For up-and-coming musicians in the city, the Winnipeg Music Festival has long been a place to test the waters with their skills. That remains true in 2025 as the festival has gotten underway with performances and adjudications across the city.
“They’ve been really fun so far,” says executive director Dawn Bruch-Wiens on the first couple of days.
The festival features the next generation of Winnipeg musicians in a wide variety of disciplines and instruments, from pianists to string players, solo singers to choirs. Over the course of the festival’s three-week run, they will receive adjudication from clinicians from across the country, as well as compete for trophies that have been a part of the festival’s history since its inception in 1919.
2025 marks Bruch-Wiens' first festival as executive director, but her association with the longstanding organization goes back much longer. “I performed in the festival since I was 15,” she shares. “I got to go to provincials and nationals when I was in my 20’s, and it’s been a huge part of my life.”
Since her performing days, Bruch-Wiens has also been an adjudicator for the festival, and has sent her voice students to be adjudicated in turn.

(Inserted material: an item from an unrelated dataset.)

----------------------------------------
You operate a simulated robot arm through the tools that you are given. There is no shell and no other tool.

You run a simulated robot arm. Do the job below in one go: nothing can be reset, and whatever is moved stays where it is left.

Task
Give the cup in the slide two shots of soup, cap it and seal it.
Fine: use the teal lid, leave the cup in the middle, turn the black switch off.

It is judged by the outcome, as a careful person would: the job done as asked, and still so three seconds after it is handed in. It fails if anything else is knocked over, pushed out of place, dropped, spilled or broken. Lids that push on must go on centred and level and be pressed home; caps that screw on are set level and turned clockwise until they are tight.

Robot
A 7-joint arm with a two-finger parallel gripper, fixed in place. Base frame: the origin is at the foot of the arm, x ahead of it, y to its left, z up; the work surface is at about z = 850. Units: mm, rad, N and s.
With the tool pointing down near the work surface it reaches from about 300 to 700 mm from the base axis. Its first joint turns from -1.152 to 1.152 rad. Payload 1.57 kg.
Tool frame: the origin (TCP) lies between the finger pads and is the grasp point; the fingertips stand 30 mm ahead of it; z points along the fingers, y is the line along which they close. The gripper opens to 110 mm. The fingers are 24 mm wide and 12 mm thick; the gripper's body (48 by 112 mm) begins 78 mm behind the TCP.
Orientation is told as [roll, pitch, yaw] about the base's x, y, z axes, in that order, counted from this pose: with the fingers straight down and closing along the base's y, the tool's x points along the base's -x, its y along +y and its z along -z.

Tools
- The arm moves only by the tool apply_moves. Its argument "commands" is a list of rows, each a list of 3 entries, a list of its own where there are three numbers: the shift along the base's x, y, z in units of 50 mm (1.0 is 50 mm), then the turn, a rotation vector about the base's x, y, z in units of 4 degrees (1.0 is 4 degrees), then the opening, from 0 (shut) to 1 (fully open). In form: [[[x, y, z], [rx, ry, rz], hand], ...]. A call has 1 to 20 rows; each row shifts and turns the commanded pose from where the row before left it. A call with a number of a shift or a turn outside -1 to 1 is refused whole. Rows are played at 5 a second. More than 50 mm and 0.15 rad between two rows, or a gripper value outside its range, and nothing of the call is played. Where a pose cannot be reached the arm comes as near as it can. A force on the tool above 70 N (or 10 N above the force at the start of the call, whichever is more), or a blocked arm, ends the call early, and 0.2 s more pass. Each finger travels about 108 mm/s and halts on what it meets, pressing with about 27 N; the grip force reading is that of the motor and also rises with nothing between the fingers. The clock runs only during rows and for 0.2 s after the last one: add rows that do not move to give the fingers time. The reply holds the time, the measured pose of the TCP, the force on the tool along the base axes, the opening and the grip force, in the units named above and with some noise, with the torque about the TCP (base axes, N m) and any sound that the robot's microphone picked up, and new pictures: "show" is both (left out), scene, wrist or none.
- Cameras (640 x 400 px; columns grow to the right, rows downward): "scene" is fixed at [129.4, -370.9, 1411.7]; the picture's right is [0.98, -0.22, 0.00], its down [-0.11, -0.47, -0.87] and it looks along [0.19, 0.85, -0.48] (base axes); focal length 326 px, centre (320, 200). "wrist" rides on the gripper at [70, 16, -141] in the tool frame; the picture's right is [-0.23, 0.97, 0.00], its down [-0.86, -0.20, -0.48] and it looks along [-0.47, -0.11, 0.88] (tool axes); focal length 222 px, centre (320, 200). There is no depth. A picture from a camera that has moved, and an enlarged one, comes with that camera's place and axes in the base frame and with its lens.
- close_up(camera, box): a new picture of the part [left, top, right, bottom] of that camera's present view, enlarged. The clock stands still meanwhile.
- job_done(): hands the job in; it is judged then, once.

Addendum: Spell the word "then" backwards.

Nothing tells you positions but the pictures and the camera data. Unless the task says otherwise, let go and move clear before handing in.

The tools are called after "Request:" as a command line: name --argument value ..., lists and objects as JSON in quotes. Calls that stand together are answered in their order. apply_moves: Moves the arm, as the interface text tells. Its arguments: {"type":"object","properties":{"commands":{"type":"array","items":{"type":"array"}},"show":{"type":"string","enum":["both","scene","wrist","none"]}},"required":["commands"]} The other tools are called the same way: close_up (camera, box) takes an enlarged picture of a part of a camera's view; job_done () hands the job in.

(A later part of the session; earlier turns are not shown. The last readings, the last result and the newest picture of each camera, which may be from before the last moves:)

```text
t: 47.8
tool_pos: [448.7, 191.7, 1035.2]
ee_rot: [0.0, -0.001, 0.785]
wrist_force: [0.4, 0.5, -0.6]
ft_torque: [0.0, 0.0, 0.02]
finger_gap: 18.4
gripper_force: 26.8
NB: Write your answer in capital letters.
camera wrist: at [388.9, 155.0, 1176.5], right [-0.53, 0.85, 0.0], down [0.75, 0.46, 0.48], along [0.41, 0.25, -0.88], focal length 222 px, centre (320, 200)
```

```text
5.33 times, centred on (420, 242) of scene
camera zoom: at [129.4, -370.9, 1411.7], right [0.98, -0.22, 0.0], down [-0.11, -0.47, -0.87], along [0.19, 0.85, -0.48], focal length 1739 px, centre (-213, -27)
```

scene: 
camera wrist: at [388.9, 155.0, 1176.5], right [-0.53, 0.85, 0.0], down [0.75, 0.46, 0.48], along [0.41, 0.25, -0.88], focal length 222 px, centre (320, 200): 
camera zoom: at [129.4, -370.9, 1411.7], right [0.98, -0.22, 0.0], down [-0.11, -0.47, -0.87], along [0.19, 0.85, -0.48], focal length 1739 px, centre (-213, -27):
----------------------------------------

“It’s kind of this really intense time,” she admits about the festival experience, “but then, at the end of it, you become this improved performer and there’s so much growth in that small period of time.”
“I really try to put value on the experience on the growth of, you know, what you can do between classes, and if you get into the trophy class, that’s a bonus.”

While it’s too soon for Bruch-Wiens to consider how the festival might change in her tenure – “Right now, I’m trying to survive,” she laughs – one thing she’s looking to add is more opportunities for performers of popular music to participate. “We have this new class called the popular contemporary class, which is a provincial eligible class,” she shares, “that is, you know, pop music, can be jazz, just kind of that popular contemporary style. I’d love to see some sort of class stemming from that popular contemporary class to self-composed singer-songwriter stuff just because I think it’s so cool and we have such a wealth of singer-songwriters and composers in this city.
Another key part of the Winnipeg Music Festival are the volunteers who help everything run smoothly. “We would welcome anybody to volunteer, get in our community,” says Bruch-Wiens, adding that there is a volunteer intake form at the festival’s website.
Programs for the 2025 Winnipeg Music Festival can be picked up at the festival offices on St. Anne’s Road, at Croft Music on Henderson Highway, the Long & McQuade on Pembina Highway, and at St. John’s Music on Portage Avenue. More information can be found at the festival’s website.